### TEXT PASSAGE
════════════════════

12.       Cari Confratelli, mentre ringraziamo il Signore Gesù per il grande bene presente nelle nostre Chiese, non ci nascondiamo le difficoltà e neppure le contraddizioni che il nostro tempo presenta: la storia insegna che ogni epoca porta con sé le sue proprie sfide sul piano religioso, culturale, e socio-politico. Ma porta anche le sue opportunità. Si tratta di luci e ombre che abbiamo evidenziato già negli Orientamenti pastorali per il decennio e più recentemente nella citata Nota pastorale che vuol dar seguito al Convegno ecclesiale di Verona. Come uomini di fede, sappiamo che la storia ha la sua teologia, e dunque è sempre storia di salvezza in quanto procede verso il suo fine, che non è la notte del nulla, ma la luce di Dio. Sappiamo che il Signore Gesù sa trarre il bene per le vie misteriose della sua Pasqua. Sappiamo altresì che ogni epoca non è mai solamente “tempo” (cronos), ma è sempre anche “grazia” (kairòs). Guardiamo dunque a quest’ora con lo sguardo e il cuore di Cristo buon Pastore. è questo sguardo teologale che, insieme ai nostri carissimi Sacerdoti, vogliamo che cresca nelle nostre comunità. Per questo, di fronte a ostacoli e – talora – incomprensioni, non ci abbandoniamo a recriminazioni sterili, e neppure ci affidiamo soltanto a pur opportune metodiche pastorali; ma ci sentiamo chiamati, come inguaribili Pastori, a spremere dal nostro cuore un supplemento d’amore verso tutti.

════════════════════

### WHAT YOU SHOULD DO
Write what comes next in the text passage.

════════════════════

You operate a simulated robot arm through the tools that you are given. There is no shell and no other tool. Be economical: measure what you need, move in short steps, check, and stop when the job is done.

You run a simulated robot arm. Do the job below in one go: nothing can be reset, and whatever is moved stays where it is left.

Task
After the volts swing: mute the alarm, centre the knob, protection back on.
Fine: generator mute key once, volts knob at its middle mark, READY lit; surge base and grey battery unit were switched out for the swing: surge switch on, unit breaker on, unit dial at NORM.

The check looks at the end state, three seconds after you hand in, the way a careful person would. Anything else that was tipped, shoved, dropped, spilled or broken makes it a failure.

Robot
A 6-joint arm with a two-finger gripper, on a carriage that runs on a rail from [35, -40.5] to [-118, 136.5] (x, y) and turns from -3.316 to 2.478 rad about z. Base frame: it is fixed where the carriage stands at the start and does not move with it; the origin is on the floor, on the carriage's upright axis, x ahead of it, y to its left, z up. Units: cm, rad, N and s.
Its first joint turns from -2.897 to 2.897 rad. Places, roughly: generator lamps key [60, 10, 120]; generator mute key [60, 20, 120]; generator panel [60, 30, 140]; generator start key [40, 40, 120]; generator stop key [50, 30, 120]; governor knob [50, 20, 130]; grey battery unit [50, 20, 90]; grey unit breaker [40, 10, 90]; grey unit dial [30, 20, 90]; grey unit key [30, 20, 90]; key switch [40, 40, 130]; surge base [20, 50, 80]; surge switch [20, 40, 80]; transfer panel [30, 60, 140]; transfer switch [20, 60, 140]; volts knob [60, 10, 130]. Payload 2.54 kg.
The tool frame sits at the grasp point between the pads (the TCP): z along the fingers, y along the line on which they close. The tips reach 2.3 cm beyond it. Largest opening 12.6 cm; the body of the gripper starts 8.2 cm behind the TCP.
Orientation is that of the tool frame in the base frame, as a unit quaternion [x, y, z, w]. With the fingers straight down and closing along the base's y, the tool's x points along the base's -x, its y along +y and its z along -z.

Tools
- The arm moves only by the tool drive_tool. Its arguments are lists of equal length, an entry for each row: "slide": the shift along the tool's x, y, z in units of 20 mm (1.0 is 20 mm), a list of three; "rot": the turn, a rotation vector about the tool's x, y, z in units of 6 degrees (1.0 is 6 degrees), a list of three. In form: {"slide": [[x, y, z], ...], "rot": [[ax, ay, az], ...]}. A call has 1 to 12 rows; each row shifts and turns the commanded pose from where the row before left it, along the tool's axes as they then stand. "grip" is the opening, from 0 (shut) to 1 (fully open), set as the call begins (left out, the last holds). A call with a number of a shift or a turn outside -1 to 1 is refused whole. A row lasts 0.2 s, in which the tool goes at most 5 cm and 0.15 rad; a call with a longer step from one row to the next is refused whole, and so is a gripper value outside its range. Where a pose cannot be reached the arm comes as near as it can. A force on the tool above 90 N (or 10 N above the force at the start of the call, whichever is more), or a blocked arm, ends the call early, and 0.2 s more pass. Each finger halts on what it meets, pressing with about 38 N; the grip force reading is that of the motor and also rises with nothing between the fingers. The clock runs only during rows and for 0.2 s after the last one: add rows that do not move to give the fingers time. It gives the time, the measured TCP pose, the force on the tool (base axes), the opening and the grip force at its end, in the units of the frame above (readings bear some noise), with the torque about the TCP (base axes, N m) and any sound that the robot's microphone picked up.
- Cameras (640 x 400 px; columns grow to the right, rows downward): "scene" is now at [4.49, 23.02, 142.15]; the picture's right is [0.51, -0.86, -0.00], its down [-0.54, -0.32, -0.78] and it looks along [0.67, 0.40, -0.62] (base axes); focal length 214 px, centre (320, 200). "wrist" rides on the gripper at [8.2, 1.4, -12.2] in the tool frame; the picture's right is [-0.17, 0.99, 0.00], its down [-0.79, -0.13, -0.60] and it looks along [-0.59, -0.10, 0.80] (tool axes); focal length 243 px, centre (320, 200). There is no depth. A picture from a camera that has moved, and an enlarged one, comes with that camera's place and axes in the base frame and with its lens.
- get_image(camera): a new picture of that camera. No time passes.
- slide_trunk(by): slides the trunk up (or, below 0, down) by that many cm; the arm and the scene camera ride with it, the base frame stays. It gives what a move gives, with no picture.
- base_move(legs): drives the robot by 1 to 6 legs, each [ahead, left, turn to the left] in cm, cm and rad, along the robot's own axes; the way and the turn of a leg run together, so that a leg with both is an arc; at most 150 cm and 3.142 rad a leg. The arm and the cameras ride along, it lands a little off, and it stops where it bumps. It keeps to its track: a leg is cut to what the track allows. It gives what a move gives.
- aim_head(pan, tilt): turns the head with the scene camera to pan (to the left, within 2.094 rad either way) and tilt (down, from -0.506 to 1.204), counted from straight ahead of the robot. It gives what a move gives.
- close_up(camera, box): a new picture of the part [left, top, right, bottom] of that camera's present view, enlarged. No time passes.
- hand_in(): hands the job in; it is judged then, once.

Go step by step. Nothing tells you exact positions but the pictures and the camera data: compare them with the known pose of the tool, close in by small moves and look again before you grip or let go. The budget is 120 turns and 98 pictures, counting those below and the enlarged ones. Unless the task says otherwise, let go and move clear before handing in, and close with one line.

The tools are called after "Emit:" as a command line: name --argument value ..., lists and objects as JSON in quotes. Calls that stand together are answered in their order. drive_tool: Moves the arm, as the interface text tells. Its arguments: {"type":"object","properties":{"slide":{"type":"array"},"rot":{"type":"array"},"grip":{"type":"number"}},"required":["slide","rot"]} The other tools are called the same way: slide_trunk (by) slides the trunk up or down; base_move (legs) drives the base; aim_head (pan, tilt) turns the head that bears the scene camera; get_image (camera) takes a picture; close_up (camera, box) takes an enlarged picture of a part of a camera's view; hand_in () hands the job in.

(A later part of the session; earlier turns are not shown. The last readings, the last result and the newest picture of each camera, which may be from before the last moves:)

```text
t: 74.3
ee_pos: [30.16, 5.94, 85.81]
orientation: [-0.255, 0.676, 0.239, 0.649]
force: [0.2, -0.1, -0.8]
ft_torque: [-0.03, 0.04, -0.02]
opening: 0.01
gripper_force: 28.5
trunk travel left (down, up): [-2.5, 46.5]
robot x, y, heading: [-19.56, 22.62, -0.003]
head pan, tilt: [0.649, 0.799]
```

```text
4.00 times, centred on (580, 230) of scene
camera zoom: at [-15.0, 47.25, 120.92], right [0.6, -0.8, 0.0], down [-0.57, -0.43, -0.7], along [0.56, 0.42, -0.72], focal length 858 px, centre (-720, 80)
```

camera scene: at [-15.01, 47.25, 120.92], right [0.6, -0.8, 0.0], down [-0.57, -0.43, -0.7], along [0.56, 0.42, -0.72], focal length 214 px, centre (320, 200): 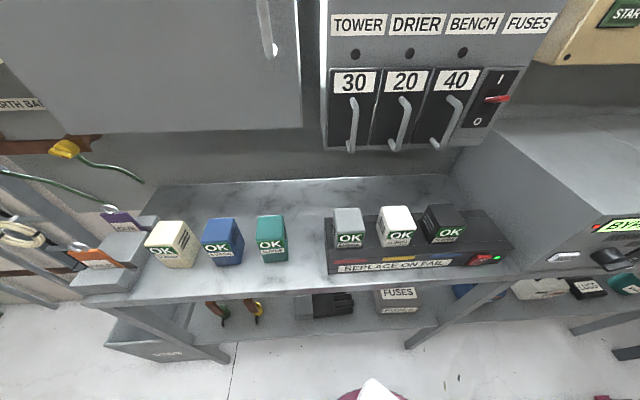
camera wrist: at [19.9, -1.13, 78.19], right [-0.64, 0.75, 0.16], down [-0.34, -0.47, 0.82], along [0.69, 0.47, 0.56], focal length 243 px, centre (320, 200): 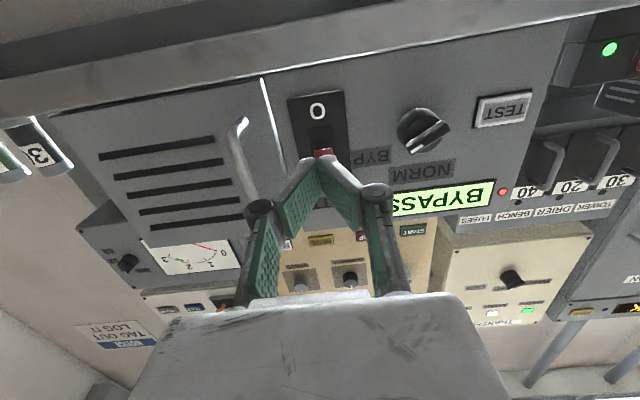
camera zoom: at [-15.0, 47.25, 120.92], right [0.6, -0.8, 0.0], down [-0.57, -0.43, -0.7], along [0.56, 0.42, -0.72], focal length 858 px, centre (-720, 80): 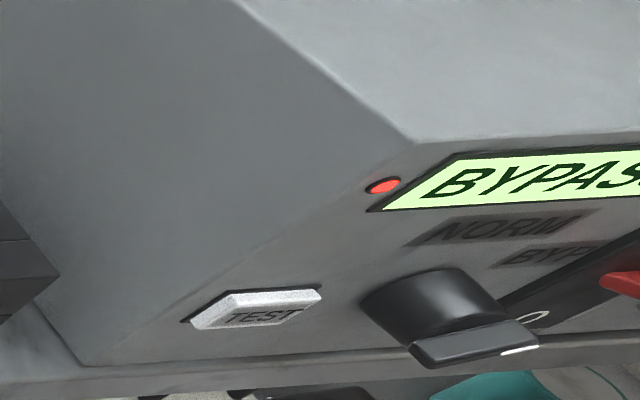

════════════════════

### RESULT OF THE EXERCISE
Amore che si sostanzia della fede nella Croce gloriosa di Cristo e in un più grande sacrificio di noi stessi. Sospinti da questo amore evangelico, non possiamo tacere: a tutti, sempre e dovunque, annunciamo la lieta verità di Dio che è Padre e la lieta verità dell’uomo che risplende in Gesù di Nazareth. Da duemila anni rimbalza da cuore a cuore, da generazione a generazione, la gioiosa notizia del Vangelo che è luce amica di tutti.

Sappiamo che le parole di Cristo rispondono agli interrogativi ultimi della ragione, ma anche sostengono e stimolano la ragione stessa nella ricerca delle verità più profonde sull’uomo e sul creato. Sollecitandola altresì a non accontentarsi di risposte solo immediate e di superficie.

Come non ricordare qui i nostri carissimi Sacerdoti? A loro, che ogni giorno spendono se stessi per il servizio e il bene della gente, sorretti dall’amore di Cristo che colma e rallegra ogni fatica e ogni solitudine, rinnoviamo il nostro affetto di Pastori e la gratitudine della Chiesa.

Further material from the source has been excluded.